=== WORK TO COMPLETE ===
Collect each line holding the string "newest".
======== DATA SEGMENT ========
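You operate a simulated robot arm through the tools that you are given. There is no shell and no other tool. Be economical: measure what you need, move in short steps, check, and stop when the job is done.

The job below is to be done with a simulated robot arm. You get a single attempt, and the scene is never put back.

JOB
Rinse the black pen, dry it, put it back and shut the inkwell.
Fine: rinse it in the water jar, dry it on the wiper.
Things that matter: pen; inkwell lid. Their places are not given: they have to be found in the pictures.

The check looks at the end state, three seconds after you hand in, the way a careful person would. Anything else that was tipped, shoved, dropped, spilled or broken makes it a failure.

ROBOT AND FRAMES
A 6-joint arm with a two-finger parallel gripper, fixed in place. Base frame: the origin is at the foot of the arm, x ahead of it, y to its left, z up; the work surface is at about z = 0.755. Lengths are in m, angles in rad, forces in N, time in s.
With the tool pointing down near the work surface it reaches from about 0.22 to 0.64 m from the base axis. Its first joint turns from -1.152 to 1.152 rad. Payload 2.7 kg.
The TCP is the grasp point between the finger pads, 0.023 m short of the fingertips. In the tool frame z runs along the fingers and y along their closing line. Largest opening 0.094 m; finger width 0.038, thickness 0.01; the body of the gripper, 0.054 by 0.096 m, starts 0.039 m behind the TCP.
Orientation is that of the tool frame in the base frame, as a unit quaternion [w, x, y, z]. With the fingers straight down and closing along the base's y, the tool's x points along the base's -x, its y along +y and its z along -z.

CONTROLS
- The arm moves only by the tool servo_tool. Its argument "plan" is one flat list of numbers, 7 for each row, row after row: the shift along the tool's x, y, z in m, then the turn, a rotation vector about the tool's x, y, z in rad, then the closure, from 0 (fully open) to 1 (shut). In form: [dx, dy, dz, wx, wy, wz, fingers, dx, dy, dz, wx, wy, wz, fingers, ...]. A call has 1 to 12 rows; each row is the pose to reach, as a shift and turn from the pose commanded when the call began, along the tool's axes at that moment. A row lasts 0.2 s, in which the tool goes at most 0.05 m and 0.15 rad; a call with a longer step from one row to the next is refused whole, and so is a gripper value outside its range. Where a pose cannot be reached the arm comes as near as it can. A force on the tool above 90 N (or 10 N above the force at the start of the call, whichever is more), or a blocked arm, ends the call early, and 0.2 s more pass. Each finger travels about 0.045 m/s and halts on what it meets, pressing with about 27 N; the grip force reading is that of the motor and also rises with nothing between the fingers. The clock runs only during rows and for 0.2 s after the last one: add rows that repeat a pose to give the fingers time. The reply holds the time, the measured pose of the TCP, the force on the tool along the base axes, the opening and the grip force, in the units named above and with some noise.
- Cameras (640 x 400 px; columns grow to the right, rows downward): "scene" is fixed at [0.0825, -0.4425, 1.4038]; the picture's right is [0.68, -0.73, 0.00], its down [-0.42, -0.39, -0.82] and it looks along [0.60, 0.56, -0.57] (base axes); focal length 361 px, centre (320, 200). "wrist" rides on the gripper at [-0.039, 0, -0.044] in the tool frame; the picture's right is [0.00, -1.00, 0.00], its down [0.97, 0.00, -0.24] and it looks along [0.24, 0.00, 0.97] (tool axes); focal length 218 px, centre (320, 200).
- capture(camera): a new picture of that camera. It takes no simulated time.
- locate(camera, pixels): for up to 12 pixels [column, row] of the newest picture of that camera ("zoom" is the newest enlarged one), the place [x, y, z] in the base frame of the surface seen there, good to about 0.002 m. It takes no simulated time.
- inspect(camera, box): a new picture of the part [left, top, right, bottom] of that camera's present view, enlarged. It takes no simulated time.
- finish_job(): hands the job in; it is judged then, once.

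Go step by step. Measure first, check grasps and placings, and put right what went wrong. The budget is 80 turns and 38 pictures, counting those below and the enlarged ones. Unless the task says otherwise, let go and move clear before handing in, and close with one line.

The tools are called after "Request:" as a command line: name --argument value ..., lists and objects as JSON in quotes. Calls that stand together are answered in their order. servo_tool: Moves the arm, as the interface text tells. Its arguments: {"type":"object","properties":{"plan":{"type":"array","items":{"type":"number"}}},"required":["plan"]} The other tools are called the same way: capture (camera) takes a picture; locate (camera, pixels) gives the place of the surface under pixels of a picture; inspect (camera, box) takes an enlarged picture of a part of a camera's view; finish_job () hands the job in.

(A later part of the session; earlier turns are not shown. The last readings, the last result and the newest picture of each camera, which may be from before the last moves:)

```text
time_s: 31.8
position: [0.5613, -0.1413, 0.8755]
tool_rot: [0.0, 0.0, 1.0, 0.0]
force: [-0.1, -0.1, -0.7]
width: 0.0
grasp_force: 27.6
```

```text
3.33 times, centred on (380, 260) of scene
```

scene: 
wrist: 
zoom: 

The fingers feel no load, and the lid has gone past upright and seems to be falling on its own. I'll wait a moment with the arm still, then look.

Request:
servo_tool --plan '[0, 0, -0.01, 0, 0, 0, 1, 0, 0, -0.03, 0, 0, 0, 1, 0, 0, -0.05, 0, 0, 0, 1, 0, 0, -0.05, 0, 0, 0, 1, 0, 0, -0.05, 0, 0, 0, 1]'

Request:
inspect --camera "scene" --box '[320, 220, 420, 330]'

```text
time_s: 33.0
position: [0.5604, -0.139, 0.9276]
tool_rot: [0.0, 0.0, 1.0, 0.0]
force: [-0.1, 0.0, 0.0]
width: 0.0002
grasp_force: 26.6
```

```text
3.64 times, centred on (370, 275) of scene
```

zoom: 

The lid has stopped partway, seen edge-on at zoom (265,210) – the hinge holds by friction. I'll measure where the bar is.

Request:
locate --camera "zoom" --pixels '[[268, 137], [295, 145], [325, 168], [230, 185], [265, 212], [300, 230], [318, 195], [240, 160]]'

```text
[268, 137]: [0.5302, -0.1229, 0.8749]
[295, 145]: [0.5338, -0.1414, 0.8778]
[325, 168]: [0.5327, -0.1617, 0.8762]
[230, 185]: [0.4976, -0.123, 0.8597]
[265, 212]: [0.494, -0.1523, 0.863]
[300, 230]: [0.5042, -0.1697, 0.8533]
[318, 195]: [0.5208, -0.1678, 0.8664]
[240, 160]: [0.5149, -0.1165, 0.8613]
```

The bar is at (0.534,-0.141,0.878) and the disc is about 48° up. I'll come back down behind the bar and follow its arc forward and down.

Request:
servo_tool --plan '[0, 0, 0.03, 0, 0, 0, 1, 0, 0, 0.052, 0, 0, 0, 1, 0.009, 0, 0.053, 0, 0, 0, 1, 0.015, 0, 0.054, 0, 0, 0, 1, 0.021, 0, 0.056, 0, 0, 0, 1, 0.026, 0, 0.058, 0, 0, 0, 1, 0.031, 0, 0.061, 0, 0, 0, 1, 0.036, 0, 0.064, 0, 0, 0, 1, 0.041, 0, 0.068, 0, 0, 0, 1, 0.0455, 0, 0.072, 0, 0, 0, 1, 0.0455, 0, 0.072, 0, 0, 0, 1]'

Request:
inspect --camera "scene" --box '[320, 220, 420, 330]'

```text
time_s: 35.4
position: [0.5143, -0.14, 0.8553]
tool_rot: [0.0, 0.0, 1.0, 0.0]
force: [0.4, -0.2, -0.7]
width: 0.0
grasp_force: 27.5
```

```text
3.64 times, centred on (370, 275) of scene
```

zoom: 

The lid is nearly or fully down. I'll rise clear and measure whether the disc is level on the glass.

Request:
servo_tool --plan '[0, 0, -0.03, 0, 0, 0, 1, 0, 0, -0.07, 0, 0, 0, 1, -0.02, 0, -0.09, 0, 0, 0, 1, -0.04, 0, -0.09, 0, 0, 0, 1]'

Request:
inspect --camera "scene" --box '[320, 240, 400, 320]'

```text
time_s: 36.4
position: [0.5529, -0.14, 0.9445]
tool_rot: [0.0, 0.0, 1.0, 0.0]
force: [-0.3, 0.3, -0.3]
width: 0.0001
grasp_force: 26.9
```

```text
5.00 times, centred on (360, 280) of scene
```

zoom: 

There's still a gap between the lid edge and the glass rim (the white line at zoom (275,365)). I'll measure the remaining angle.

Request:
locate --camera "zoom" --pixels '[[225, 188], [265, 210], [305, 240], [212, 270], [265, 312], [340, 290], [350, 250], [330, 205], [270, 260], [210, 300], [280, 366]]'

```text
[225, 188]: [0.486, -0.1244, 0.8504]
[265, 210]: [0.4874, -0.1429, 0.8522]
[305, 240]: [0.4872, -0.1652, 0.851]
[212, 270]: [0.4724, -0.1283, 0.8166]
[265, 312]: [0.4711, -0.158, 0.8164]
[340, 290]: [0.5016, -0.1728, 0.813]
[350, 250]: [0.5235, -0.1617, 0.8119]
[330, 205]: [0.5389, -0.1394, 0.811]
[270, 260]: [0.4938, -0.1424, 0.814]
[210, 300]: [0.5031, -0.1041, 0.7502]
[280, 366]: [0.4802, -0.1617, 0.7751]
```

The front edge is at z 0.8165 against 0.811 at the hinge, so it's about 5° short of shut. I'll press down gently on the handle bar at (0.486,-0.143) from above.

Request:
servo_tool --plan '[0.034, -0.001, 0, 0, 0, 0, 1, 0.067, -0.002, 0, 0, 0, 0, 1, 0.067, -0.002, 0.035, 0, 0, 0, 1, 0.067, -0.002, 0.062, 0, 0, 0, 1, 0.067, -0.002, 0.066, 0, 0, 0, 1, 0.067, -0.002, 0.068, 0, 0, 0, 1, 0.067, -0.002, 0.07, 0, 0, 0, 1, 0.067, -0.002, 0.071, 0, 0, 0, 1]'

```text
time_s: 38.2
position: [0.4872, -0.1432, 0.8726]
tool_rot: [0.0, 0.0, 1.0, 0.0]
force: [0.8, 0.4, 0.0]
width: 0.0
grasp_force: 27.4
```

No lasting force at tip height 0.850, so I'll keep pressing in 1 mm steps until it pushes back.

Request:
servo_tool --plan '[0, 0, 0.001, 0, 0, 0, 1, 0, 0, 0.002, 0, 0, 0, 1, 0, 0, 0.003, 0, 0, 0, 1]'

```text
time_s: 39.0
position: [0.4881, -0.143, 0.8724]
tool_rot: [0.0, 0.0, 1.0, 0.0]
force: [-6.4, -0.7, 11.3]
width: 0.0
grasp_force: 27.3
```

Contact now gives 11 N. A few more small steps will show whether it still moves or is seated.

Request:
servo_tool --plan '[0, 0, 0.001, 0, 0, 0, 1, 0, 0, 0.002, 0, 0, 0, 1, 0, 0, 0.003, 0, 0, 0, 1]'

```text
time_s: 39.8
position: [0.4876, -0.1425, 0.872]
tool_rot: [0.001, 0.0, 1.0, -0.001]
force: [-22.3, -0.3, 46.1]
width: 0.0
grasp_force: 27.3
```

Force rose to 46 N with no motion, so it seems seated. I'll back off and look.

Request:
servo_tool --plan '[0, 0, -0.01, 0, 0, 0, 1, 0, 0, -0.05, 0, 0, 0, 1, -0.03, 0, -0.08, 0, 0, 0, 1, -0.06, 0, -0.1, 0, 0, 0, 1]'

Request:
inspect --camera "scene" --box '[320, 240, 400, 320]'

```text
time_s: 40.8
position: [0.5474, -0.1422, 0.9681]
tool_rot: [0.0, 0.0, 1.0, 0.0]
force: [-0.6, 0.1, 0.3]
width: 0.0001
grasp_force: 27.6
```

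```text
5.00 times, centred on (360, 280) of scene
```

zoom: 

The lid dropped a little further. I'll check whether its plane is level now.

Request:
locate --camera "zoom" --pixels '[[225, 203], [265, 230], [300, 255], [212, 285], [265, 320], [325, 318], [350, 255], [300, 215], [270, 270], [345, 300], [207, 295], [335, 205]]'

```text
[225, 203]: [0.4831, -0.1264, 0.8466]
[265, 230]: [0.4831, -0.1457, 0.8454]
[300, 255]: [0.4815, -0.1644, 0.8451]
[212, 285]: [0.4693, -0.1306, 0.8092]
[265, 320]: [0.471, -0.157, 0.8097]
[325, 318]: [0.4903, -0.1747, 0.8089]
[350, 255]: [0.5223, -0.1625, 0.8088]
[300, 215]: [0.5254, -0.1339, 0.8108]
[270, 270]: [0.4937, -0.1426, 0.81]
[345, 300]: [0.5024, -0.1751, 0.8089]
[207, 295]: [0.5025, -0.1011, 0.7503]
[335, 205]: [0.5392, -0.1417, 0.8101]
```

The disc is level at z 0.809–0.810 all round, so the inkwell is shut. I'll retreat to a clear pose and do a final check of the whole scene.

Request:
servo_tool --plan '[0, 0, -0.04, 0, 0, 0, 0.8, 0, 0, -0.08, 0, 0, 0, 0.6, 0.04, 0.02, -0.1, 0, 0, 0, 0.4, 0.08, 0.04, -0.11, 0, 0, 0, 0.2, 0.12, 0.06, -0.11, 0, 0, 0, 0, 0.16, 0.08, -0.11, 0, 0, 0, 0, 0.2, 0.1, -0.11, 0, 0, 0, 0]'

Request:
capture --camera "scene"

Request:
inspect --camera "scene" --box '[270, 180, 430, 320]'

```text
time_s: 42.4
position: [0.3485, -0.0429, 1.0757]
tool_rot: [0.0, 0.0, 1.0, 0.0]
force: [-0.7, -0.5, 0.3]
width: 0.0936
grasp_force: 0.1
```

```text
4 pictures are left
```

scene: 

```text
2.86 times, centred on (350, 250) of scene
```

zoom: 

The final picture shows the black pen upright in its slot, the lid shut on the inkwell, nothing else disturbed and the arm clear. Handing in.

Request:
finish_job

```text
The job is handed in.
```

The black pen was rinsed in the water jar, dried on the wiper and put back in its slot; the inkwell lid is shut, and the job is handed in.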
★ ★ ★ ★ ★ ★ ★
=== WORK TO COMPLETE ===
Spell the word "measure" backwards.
========
=== WRITTEN REPLY ===
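- locate(camera, pixels): for up to 12 pixels [column, row] of the newest picture of that camera ("zoom" is the newest enlarged one), the place [x, y, z] in the base frame of the surface seen there, good to about 0.002 m. It takes no simulated time.
(A later part of the session; earlier turns are not shown. The last readings, the last result and the newest picture of each camera, which may be from before the last moves:)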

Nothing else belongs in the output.